Tailored Error Mitigation for Single-Qubit Magnetometry

TL;DR

This paper introduces a tailored error mitigation technique for single-qubit quantum sensors, improving their accuracy by adapting to environmental noise and achieving optimal sensitivity in magnetometry.

Contribution

The paper presents a novel, adaptive error mitigation method that effectively reverses noise effects in quantum sensors, enhancing their precision in practical applications.

Findings

Achieves optimal sensitivity in noisy single-NV-center magnetometry.

Automatically adapts to the complexity of dissipative evolution.
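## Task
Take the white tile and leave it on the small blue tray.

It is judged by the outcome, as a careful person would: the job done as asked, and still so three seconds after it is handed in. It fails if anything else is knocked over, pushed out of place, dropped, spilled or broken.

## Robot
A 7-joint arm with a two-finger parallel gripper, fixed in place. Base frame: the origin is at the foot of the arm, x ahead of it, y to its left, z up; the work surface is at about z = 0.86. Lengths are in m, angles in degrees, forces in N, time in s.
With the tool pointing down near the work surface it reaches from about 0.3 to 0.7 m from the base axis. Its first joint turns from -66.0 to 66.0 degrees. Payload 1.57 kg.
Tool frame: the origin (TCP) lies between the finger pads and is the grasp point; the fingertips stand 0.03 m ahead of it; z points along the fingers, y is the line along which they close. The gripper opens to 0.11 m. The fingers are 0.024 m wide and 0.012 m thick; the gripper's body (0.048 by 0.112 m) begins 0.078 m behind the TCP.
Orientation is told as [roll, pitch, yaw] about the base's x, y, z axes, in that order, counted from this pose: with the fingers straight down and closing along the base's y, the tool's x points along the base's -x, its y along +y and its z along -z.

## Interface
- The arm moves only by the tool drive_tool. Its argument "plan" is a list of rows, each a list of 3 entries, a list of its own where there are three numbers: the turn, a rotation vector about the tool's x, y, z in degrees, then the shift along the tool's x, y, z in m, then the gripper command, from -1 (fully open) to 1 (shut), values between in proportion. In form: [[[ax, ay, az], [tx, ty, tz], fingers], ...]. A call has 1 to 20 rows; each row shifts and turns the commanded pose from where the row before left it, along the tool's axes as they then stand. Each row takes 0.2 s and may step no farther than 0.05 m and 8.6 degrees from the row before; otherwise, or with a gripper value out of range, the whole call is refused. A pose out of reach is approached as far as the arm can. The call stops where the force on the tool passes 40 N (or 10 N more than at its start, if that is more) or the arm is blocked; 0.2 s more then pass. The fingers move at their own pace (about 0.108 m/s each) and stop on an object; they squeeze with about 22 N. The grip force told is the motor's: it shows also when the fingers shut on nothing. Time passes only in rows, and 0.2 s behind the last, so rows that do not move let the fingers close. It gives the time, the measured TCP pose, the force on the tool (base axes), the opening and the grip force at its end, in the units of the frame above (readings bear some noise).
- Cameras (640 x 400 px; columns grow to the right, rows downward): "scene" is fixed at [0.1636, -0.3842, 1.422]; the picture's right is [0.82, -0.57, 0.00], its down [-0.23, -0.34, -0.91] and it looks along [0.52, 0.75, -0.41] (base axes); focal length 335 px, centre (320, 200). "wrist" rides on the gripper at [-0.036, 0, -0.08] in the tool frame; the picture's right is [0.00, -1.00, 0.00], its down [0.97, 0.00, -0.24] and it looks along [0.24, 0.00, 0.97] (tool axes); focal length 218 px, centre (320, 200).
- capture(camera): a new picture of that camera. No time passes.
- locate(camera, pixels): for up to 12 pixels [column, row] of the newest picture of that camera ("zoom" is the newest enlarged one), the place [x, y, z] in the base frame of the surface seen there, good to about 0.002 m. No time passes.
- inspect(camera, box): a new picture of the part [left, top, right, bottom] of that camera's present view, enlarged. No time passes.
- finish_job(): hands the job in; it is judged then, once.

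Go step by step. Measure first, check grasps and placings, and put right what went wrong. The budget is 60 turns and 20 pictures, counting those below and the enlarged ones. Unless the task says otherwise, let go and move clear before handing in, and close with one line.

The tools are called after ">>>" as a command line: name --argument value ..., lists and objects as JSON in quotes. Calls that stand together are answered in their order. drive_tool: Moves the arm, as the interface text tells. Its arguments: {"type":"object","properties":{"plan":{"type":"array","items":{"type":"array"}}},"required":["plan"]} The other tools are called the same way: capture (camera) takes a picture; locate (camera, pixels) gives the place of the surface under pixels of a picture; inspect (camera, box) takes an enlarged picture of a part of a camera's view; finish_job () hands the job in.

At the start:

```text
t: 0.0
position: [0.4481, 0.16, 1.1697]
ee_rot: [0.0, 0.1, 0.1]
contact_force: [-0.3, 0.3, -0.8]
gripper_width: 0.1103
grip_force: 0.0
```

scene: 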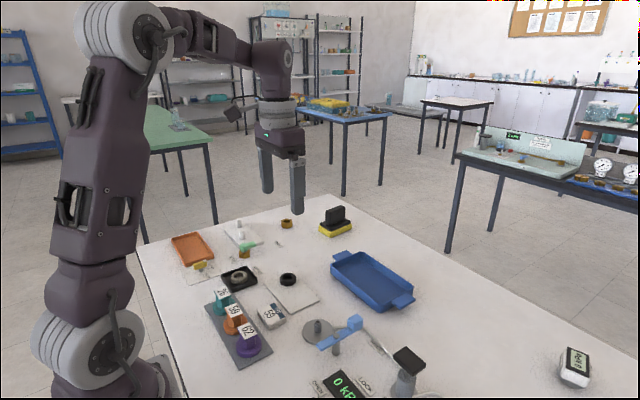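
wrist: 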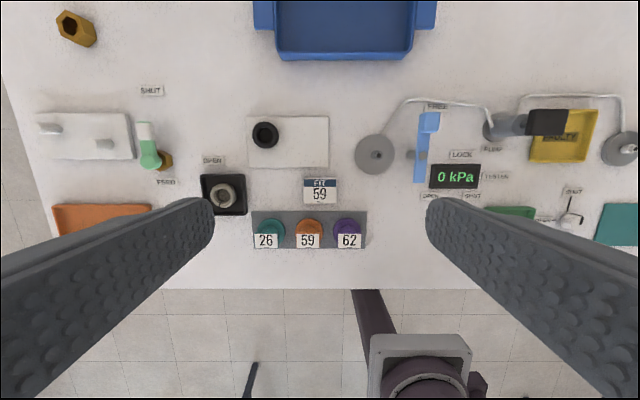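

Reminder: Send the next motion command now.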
Demonstrates resilience of the method under environmental noise.

Abstract

Quantum sensing is an emerging field with the potential to outperform classical methods in both precision and spatial resolution. However, the sensitivity of the underlying quantum platform also makes the sensors highly susceptible to their environmental noise. To address this issue, techniques from the field of quantum error mitigation use information about the noise to improve measurement results. We present a novel mitigation technique for quantum sensors to efficiently reverse the effects of any noise that can be described by a completely positive trace preserving map. The method leverages the knowledge acquired by a pre-characterization step of the device to automatically adapt to the complexity of the dissipative evolution and to indicate optimal sensing times $\tau$ to achieve the most accurate results. We demonstrate that our method reaches the best achievable sensitivity in noisy single-NV-center magnetometry. This work marks a further step toward more resilient quantum sensors with the smallest scale of resolution.